Tyson probably still mattered when he made his final, futile bid to recapture at least a bit of what had made him great. Bankrupt and desperate, he was enticed by a longtime confidant, Sterling McPherson, into signing on for a series of exhibition bouts to pick up some quick cash. But he showed up fat and disinterested for an Oct. 20, 2006, scuffle with former sparring partner Corey "T-Rex" Sanders and the rest of the tour was mercifully canceled.

But even 8-plus years after his final victory, and nearly 15 years since he last held a world title, Tyson, who turns 45 on June 30, still matters . . . maybe more now than he did when Williams and McBride fired those career-killing torpedoes into the listing battleship of a legend who had long since lost his thirst for combat. Brothers Wladimir and Vitali Klitschko might be highly competent heavyweight champions, and boffo in Europe, but they do not bring the global electricity that Tyson so casually generated, and as a result boxing as a whole has suffered.

Put it this way: Fight fans - current, former and those who have yet to be won over by a sport whose popularity largely rises and falls on the allure of its reigning heavyweight champion - haven't been the same since Tyson retired and his ear-chomped nemesis, Evander Holyfield, 48 and still active, ebbed into a shadow of his former glory.

It is in appreciation of what Tyson was that at least a portion of a possible record crowd will show up this weekend in the picturesque central New York village of Canastota for the 22nd annual International Boxing Hall of Fame induction ceremonies, in which two other huge draws, three-division former champion Julio Cesar Chavez and Rocky Balboa himself, Sylvester Stallone, also will be enshrined. Other living inductees in the Class of 2011 include former junior welterweight champ Kostya Tszyu, trainer Ignacio "Nacho" Beristain and referee Joe Cortez.

But - and let's be honest - some of those who maintain an interest in Tyson will be in attendance to see if there is still some lava swirling around inside his famously volcanic personality, which hasn't had a public eruption in several years. Still, it is that penchant for blowing his stack that has so intrigued the masses, maybe even as much as that which the onetime street tough from the gritty Brownsville section of Brooklyn was able to achieve inside the ropes.

It is Tyson's volatility, forever bubbling just beneath the surface, that contributes to people's continuing fascination with him, much in the manner that the late Michael Jackson is as famous for his eccentricities as for his incredible abilities as a recording artist and performer. Even when Tyson's untidy personal life turned into an ongoing train wreck, a lot of you couldn't look away.

In a 2003 interview with Fox News' Greta Van Susteren, Tyson, who served 3 years on a 1992 rape conviction, referred to the victim, Desiree Washington, as a "slimy bitch" and a "lying, reptilian, monstrous young lady."

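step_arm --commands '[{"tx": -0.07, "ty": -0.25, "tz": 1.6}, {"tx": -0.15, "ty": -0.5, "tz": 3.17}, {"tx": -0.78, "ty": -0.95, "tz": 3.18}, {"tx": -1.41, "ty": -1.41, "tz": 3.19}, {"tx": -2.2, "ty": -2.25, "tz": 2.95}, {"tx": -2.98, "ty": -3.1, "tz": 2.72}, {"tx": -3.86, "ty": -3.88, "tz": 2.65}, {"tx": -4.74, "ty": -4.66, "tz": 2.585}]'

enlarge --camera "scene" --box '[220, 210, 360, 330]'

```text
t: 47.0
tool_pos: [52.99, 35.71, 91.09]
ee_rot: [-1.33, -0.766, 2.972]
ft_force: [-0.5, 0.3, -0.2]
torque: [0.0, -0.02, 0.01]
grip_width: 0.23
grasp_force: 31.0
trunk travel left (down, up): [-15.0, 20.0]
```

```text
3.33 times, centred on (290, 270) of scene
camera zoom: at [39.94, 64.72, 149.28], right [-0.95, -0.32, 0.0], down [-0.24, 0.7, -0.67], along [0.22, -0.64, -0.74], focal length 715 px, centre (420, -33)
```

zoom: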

"She put me in that state where . . . I really wish I did [rape her] now," continued Tyson, who has maintained his innocence. "I really do want to rape her and her bleeping mama."

Van Susteren, a veteran interviewer and legal analyst, appeared unnerved by that particular wish, and by the extent of Tyson's anger.

But it is that anger that fueled Tyson's rise to the top of the boxing world, that made more than a few opponents cower in fear even before the opening bell. Tamp down the anger and Tyson's aura of invincibility wasn't the same. It couldn't be.

"I have rage, and I can't control it," Tyson confided to former light-heavyweight champion Jose Torres, another alumnus of Tyson's late trainer, Cus D'Amato. That admission took place a week before Tyson and Lennox Lewis scuffled on the stage in New York in 2002, a brouhaha that briefly threatened to cancel one of the most anticipated heavyweight bouts of all time.

The fight went on as scheduled, Lewis retained his WBC and IBF titles on a savage, eighth-round knockout, and the beast that Tyson had been unraveled to a point where he couldn't even handle the relatively unimposing likes of Williams and McBride.

And now?

Well, Tyson is still high-visibility - he got the Hollywood treatment in director James Toback's 2009 documentary, "Tyson," as well as roles in the blockbuster comedies "The Hangover" and "The Hangover 2" - and the Animal Planet channel made his love of pigeon-racing into a reality series, "Taking on Tyson."

But the wild man claims to have been tamed by the devotion of his third wife, Kiki, and remorse over the death of his 4-year-old daughter, Exodus, tragically strangled by an unsecured cord in a treadmill accident in 2009 at the Phoenix home of her mother, Sol Xochitl.

Tyson has taken off most of the weight he put on when he ballooned to over 300 pounds, and insists he has curbed his destructive appetites for sex, drugs and violence that made him a prime candidate for more incarceration or an early grave.

To hear him tell it, he and Kiki are stay-at-home parents (they have two children together; Tyson has eight kids in all) with no desire to steer back into the fast lane.

"I'm a nice man, but back then I wasn't. I'm not proud of it," Tyson told Sports Illustrated's Pablo S. Torre last year.

Of Kiki, he said, "She never gave up on me; I gave up on me."

So is the Tyson you see now the one who's ready to live out the remainder of his life in relative peace and harmony? Has the man who once said he "slept with the devil" forever crossed over to the side of the angels?

"I mix lies with truth," Tyson once said of the vitriol he used to ladle out as if it were an especially spicy soup. So maybe his more recent claim of having undergone a reformation is a similar blend of contradictions.

Only one thing is for certain. On Sunday afternoon, when he steps to the podium, a lot of people will want to listen to what he says because, like it or not, Mike Tyson still matters.